Take every line from the listing below that contains "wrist".

+++ SOURCE DATA +++

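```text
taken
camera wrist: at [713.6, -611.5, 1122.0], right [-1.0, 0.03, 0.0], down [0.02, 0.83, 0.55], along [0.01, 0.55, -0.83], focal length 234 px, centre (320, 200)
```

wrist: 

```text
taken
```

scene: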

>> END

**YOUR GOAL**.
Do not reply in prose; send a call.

+++

**CORRECT RESPONSE**.
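camera wrist: at [713.6, -611.5, 1122.0], right [-1.0, 0.03, 0.0], down [0.02, 0.83, 0.55], along [0.01, 0.55, -0.83], focal length 234 px, centre (320, 200)
wrist: 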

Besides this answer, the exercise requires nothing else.